(YOUR INSTRUCTIONS) Transcribe every line, keeping it exact. Format the lines as a JSON array of strings and drop empty lines.

=====

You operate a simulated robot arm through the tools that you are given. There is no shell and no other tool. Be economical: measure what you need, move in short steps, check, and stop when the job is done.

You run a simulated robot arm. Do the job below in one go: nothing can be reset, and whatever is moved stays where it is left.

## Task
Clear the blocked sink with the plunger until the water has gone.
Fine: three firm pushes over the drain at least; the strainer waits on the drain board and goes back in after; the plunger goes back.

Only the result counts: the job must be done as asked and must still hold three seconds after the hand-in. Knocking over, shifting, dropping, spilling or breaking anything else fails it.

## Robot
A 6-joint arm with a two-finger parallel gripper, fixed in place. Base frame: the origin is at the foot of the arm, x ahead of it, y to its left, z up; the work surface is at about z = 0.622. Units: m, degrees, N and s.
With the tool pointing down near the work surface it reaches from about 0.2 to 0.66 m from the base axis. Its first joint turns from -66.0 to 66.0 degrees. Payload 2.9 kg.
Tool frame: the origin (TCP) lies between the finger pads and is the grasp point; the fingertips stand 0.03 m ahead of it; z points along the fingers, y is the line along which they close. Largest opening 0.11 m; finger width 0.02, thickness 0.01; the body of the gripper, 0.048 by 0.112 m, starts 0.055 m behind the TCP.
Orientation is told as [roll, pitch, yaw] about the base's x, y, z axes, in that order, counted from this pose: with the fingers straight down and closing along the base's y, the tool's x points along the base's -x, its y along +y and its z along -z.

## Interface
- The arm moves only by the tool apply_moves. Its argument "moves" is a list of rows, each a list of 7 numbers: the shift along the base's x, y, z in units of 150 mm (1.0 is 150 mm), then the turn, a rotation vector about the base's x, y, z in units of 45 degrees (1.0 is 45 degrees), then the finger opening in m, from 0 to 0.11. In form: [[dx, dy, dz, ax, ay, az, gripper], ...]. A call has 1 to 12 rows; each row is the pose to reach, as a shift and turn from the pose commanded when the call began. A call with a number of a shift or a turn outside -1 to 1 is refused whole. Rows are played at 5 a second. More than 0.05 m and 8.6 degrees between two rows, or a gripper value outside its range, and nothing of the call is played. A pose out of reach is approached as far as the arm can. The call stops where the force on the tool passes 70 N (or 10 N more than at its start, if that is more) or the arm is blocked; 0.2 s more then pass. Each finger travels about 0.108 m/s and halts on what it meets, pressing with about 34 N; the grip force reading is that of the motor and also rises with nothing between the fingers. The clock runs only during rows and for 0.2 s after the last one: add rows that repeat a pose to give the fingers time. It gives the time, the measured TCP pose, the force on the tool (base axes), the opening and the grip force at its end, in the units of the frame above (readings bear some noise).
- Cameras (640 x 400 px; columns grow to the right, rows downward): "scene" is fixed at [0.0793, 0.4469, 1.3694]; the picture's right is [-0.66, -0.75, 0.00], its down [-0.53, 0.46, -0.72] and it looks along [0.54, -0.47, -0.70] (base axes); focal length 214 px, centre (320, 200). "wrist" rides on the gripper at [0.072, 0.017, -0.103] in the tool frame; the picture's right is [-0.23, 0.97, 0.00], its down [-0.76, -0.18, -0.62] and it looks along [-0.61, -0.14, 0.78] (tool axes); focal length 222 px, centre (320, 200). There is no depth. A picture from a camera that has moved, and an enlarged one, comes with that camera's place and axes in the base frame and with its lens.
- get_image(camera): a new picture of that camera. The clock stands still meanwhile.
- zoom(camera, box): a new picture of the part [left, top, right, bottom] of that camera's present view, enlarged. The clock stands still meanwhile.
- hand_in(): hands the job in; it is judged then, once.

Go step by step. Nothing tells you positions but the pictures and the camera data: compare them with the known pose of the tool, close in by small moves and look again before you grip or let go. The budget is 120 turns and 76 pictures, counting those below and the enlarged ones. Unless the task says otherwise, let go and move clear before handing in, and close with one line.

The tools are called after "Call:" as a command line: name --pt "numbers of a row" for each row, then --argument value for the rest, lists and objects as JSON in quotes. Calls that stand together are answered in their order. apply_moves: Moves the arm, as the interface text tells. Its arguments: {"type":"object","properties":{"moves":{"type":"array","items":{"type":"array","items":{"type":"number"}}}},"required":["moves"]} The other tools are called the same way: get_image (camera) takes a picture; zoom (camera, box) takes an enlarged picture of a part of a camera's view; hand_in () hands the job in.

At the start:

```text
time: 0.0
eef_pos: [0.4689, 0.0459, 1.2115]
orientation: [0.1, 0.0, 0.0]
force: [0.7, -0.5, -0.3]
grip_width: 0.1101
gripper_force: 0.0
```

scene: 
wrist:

=====

(ANSWER TO THIS PROBLEM)
[
  "You operate a simulated robot arm through the tools that you are given. There is no shell and no other tool. Be economical: measure what you need, move in short steps, check, and stop when the job is done.",
  "You run a simulated robot arm. Do the job below in one go: nothing can be reset, and whatever is moved stays where it is left.",
  "## Task",
  "Clear the blocked sink with the plunger until the water has gone.",
  "Fine: three firm pushes over the drain at least; the strainer waits on the drain board and goes back in after; the plunger goes back.",
  "Only the result counts: the job must be done as asked and must still hold three seconds after the hand-in. Knocking over, shifting, dropping, spilling or breaking anything else fails it.",
  "## Robot",
  "A 6-joint arm with a two-finger parallel gripper, fixed in place. Base frame: the origin is at the foot of the arm, x ahead of it, y to its left, z up; the work surface is at about z = 0.622. Units: m, degrees, N and s.",
  "With the tool pointing down near the work surface it reaches from about 0.2 to 0.66 m from the base axis. Its first joint turns from -66.0 to 66.0 degrees. Payload 2.9 kg.",
  "Tool frame: the origin (TCP) lies between the finger pads and is the grasp point; the fingertips stand 0.03 m ahead of it; z points along the fingers, y is the line along which they close. Largest opening 0.11 m; finger width 0.02, thickness 0.01; the body of the gripper, 0.048 by 0.112 m, starts 0.055 m behind the TCP.",
  "Orientation is told as [roll, pitch, yaw] about the base's x, y, z axes, in that order, counted from this pose: with the fingers straight down and closing along the base's y, the tool's x points along the base's -x, its y along +y and its z along -z.",
  "## Interface",
  "- The arm moves only by the tool apply_moves. Its argument \"moves\" is a list of rows, each a list of 7 numbers: the shift along the base's x, y, z in units of 150 mm (1.0 is 150 mm), then the turn, a rotation vector about the base's x, y, z in units of 45 degrees (1.0 is 45 degrees), then the finger opening in m, from 0 to 0.11. In form: [[dx, dy, dz, ax, ay, az, gripper], ...]. A call has 1 to 12 rows; each row is the pose to reach, as a shift and turn from the pose commanded when the call began. A call with a number of a shift or a turn outside -1 to 1 is refused whole. Rows are played at 5 a second. More than 0.05 m and 8.6 degrees between two rows, or a gripper value outside its range, and nothing of the call is played. A pose out of reach is approached as far as the arm can. The call stops where the force on the tool passes 70 N (or 10 N more than at its start, if that is more) or the arm is blocked; 0.2 s more then pass. Each finger travels about 0.108 m/s and halts on what it meets, pressing with about 34 N; the grip force reading is that of the motor and also rises with nothing between the fingers. The clock runs only during rows and for 0.2 s after the last one: add rows that repeat a pose to give the fingers time. It gives the time, the measured TCP pose, the force on the tool (base axes), the opening and the grip force at its end, in the units of the frame above (readings bear some noise).",
  "- Cameras (640 x 400 px; columns grow to the right, rows downward): \"scene\" is fixed at [0.0793, 0.4469, 1.3694]; the picture's right is [-0.66, -0.75, 0.00], its down [-0.53, 0.46, -0.72] and it looks along [0.54, -0.47, -0.70] (base axes); focal length 214 px, centre (320, 200). \"wrist\" rides on the gripper at [0.072, 0.017, -0.103] in the tool frame; the picture's right is [-0.23, 0.97, 0.00], its down [-0.76, -0.18, -0.62] and it looks along [-0.61, -0.14, 0.78] (tool axes); focal length 222 px, centre (320, 200). There is no depth. A picture from a camera that has moved, and an enlarged one, comes with that camera's place and axes in the base frame and with its lens.",
  "- get_image(camera): a new picture of that camera. The clock stands still meanwhile.",
  "- zoom(camera, box): a new picture of the part [left, top, right, bottom] of that camera's present view, enlarged. The clock stands still meanwhile.",
  "- hand_in(): hands the job in; it is judged then, once.",
  "Go step by step. Nothing tells you positions but the pictures and the camera data: compare them with the known pose of the tool, close in by small moves and look again before you grip or let go. The budget is 120 turns and 76 pictures, counting those below and the enlarged ones. Unless the task says otherwise, let go and move clear before handing in, and close with one line.",
  "The tools are called after \"Call:\" as a command line: name --pt \"numbers of a row\" for each row, then --argument value for the rest, lists and objects as JSON in quotes. Calls that stand together are answered in their order. apply_moves: Moves the arm, as the interface text tells. Its arguments: {\"type\":\"object\",\"properties\":{\"moves\":{\"type\":\"array\",\"items\":{\"type\":\"array\",\"items\":{\"type\":\"number\"}}}},\"required\":[\"moves\"]} The other tools are called the same way: get_image (camera) takes a picture; zoom (camera, box) takes an enlarged picture of a part of a camera's view; hand_in () hands the job in.",
  "At the start:",
  "```text",
  "time: 0.0",
  "eef_pos: [0.4689, 0.0459, 1.2115]",
  "orientation: [0.1, 0.0, 0.0]",
  "force: [0.7, -0.5, -0.3]",
  "grip_width: 0.1101",
  "gripper_force: 0.0",
  "```",
  "scene: ",
  "wrist:"
]